Can adjoint linear transformations be naturally realized as adjoint functors?
A neat correspondence between adjoint functions and adjoint functors is possible, if you relax your understanding of what it means for a category to "realize" a Hilbert space a bit. (The adjoint of a linear function only exists if the vector spaces are Hilbert spaces and the function is continuous, so I'll take the question to be about Hilbert space instead of vector spaces.)
Given a Hilbert space $H$, "realize" it as the partially ordered set of closed subspaces $S(H)$, regarded as a category. Then a continuous linear function $f \colon H \to K$ induces a contravariant functor $S(f) \colon S(H)^{\text{op}} \to S(K)$. Now, denoting the adjoint function of $f$ by $f^\dagger \colon K \to H$, we get an adjunction between $S(f)$ and $S(f^\dagger)$. In fact, up to a scalar, any contravariant adjunction between $S(H)$ and $S(K)$ comes from an adjoint pair of functions between $H$ and $K$!
All this comes from a 1974 paper by Paul H. Palmquist, a student of Mac Lane, called "Adjoint functors induced by adjoint linear transformations" in Proceedings of the AMS 44(2):251--254.
There's a canonical way of going the other way, starting with two linear categories with nice finiteness properties, with adjoint functors between them and getting a pair of vector spaces with adjoint linear transformations. The vector spaces are generated by formal symbols for each object in the category, and the inner product between any objects is the dimension of the Hom space (so Hom spaces had better be finite dimensional). Note that this doesn't have to be symmetric.
Functors give linear transformations, and adjoint functors are adjoint in the usual sense.
You can soup up this construction when you have some more structures on your category. For example, if you have a direct sum, then you can impose the relation $[A+B]=[A]+[B]$, and everything will work fine.
If your category is abelian, you can take Grothendieck group, where $[A]+[C]=[B]$ for every short exact sequence $0\to A \to B \to C\to 0$, but then you have to be much more careful about the fact that lots of functors (including Hom with objects in the category!) aren't exact: they don't send short exact sequences to short exact sequences. You need to use derived functors to fix this.

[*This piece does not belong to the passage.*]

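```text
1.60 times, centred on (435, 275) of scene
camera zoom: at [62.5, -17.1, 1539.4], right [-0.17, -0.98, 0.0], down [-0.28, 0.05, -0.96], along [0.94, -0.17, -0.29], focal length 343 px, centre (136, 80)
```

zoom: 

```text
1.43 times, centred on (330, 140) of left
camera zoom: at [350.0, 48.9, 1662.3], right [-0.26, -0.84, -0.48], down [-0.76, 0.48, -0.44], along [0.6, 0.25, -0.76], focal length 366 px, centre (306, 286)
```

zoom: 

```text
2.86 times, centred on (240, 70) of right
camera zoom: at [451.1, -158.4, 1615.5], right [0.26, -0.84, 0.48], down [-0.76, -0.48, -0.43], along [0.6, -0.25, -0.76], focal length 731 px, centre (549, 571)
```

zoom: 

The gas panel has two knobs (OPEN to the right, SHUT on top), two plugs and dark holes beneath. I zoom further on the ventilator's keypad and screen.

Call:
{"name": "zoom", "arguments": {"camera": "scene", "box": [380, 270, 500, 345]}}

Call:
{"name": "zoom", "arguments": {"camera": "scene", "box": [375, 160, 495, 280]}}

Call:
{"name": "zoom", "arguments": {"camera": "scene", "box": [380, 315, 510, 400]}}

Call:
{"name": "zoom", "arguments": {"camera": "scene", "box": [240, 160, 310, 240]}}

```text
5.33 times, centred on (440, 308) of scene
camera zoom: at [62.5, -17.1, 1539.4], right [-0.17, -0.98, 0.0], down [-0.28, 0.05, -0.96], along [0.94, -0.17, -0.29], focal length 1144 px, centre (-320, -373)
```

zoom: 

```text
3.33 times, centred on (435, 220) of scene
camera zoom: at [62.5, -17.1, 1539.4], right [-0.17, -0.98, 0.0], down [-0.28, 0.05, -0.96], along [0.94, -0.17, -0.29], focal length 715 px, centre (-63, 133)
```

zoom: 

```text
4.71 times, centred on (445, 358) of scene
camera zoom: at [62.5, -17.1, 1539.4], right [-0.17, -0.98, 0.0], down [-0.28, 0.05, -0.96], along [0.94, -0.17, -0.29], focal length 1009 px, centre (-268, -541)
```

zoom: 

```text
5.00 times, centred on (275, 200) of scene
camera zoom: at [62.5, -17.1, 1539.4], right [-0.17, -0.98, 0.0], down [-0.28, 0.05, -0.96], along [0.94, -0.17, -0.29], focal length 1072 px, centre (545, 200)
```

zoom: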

There's no canonical way of going the direction you asked, though in practice we have a very good record of being able to and I don't know of any really good examples of there being two equal natural seeming but different such constructions.
I think it's more natural to take advantage of the monoidal structure and regard the vector spaces as functors rather than objects. For simplicity, consider only finite dimensional vector spaces. Given V, we have a functor $F_V: Vect \to Vect$ which sends $W$ to $W \otimes V$. The familiar identification $Hom(U\otimes V, W) = Hom(U, W\otimes V^*)$ shows that the (category theory) adjoint of $F_V$ is $F_{V^*}$. (That's $F$ sub $V^*$, in case the font is too small to read.) Chaining together two of these adjunctive identifications of Hom sets, we have
$Hom(V, X) = Hom(1, X\otimes V^*) = Hom(X^*, V^*)$.
The above identification sends a linear transformation $g:V\to X$ to the (linear algebra) adjoint $g^*: X^*\to V^*$. If $V$ and $X$ are inner product spaces then we can of course identify $V^*$ with $V$ and $X^*$ with $X$.
Maybe that's too elementary and not the answer you were looking for. But it seems to me it's the most simple and obvious way to relate linear algebra adjoints to category theory adjoints.